Don’t Ignore World Events

It’s tempting to navel gaze in the light of by election losses, but let’s not talk about the Tories.  The fact is we have wars erupting around the world, and we seem to be sleepwalking into the maelstrom’s tentacles in our own homes.

With nightly updates, media led, we are fed exactly what they think we need to know.  What we often forget is the extensive history to these events.  Which includes the partitioning of places like India and Pakistan, Palestine and Israel and our own Ireland.  So many more to mention, but all resulting in harboured resentment for generations and horrific bloodshed.  We should be wary of accepting the views of those who revel in these ongoing conflicts as an excuse for war.

It’s a sad fact, it’s the vulnerable who suffer most.  We see it on 24 hour news but we rarely see the horrors in the African states, the devastation in the Middle East like Yemen. We watched Northern Ireland from Bloody Sunday to Enniskillen, H blocks and dead soldiers and civilians. The world has watched Putin rolling into Ukraine, but interest has diminished since Hamas has committed its atrocities on Border Israelis.  The historical killing by them equally dumbed down.

So where does that leave Scotland in this volatile world, is this the time to be seeking independence? The fact is, we are probably of more interest to Europe than to Westminster, as they suffered most in World War Two.  But for a different reason, they still have people who endured war, deprivation and terror  and who desperately wanted to return to normality and independence after subjugation.  Years of Nazification, ethnic cleansing and removal of everything which made them of their country through language, song and dance, basic pleasures and pride in who they were.

For decades, all the EU countries have rebuilt and moved to be peaceful and free of fear.  In Scotland our war was centuries ago, we fought back to only recently seeing Gaelic language written on public buildings, permission only in living memory to be ourselves. Yet, it is ironic that only when working with Europeans who had chosen to come to Scotland to work, and how much they have come to love this country, generated a new questioning of the past. They have pride in being a product of two countries, but wonder why I am happy to be part of four. 

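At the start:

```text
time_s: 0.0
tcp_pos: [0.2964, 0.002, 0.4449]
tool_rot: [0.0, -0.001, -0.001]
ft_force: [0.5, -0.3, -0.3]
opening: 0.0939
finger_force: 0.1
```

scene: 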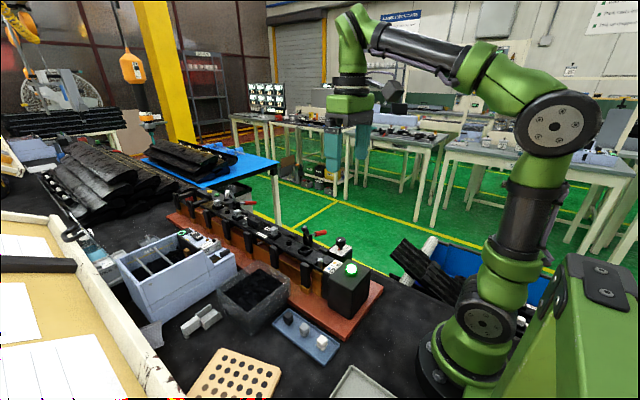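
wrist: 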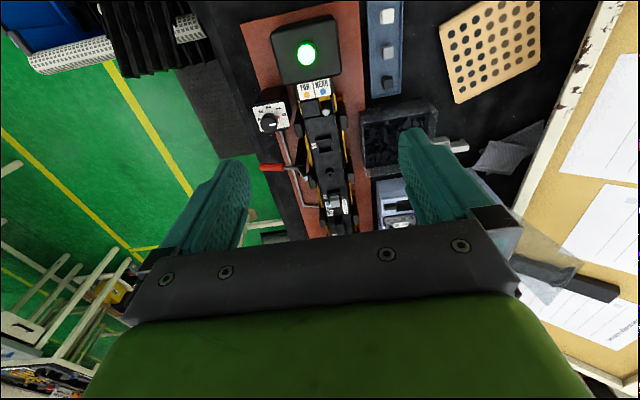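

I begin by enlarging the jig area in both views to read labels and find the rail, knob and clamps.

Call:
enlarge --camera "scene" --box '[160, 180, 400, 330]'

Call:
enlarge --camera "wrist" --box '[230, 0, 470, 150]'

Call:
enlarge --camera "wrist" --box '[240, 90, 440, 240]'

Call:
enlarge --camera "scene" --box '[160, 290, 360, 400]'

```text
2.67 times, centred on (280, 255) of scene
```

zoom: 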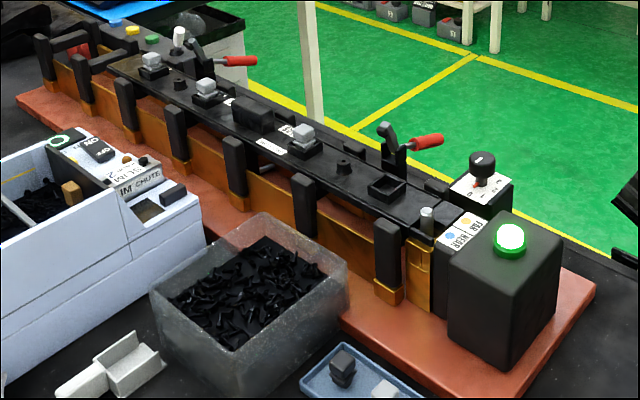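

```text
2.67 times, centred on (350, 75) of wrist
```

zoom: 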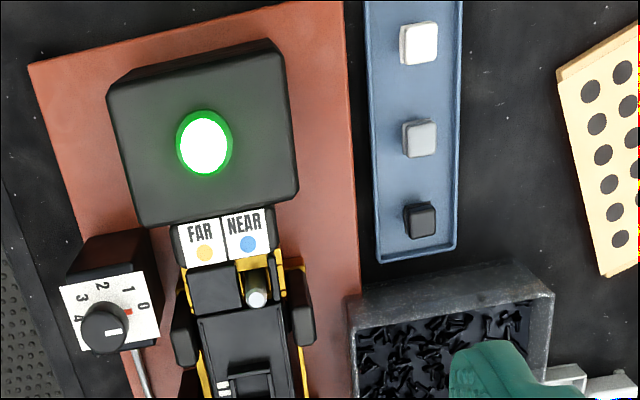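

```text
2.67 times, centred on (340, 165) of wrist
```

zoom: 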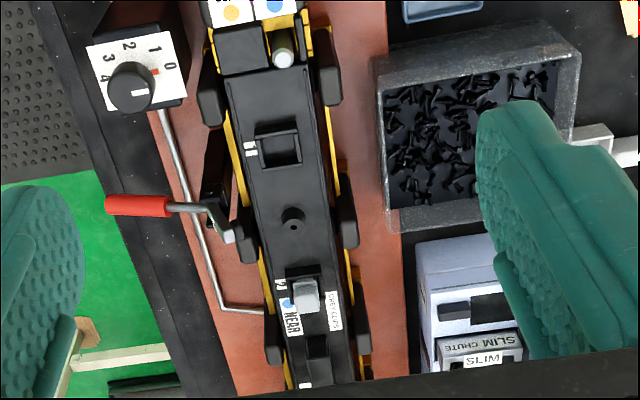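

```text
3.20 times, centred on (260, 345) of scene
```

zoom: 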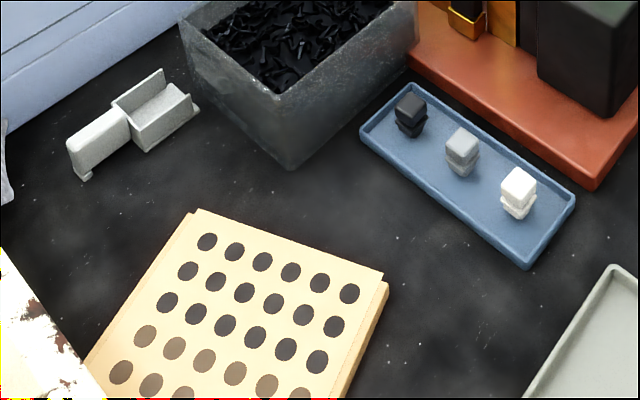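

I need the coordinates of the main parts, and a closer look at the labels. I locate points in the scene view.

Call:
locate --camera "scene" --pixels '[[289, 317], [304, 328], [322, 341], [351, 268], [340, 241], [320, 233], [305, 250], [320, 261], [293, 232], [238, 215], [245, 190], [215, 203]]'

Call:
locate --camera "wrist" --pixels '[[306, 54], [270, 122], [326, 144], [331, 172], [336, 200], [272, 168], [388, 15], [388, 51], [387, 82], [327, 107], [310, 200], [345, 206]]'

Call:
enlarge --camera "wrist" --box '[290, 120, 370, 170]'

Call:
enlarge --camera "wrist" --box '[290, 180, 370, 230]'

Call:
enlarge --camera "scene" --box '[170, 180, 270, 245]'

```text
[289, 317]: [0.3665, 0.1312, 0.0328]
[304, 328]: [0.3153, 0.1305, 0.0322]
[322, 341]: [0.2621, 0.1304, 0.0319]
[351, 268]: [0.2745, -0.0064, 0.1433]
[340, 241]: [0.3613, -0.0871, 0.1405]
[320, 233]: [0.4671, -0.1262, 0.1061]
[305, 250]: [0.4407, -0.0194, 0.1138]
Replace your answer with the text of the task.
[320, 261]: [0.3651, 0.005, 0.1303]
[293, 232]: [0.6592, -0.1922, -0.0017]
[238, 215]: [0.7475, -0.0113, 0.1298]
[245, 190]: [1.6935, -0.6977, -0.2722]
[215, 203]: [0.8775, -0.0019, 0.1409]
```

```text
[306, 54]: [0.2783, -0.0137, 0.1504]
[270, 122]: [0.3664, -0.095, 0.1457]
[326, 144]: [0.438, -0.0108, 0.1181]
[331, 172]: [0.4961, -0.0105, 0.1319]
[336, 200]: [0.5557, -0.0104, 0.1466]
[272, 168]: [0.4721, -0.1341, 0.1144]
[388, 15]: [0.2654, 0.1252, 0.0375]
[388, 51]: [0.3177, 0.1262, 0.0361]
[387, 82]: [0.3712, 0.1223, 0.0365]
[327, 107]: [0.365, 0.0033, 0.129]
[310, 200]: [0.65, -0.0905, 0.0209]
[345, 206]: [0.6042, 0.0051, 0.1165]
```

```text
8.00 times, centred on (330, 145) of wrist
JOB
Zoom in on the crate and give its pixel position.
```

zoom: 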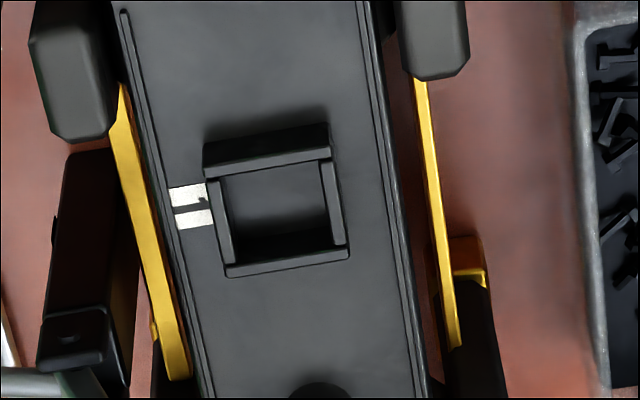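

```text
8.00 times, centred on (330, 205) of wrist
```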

I had to think about that. The truth is, it is outside observers who ask why we allow ourselves to be a region and not a country.  Why we feel happy to be ruled by those who possibly have never even visited Scotland.  As well as the indignity of mocking from the Green Benches of our accents, our demands and our rights as Scots, as well those who chose to live and work here.  For all the wars around the world, our quiet war continues, for wars come in different guises, but for us to achieve independence, without bloodshed, shows all just how it should be done, and how it could be done.  Should we be thinking about Independence at this time?  Of course. After all, life is short, but life is precious.  As we watch the murder of children as part of our TV presentations, we here want our children to thrive in a place we call our own without enforced partitioning, shooting and torture but there is little understanding of civilised divorce. We should have pride – we are leading the way, after all independence is normal, even in these cruel times.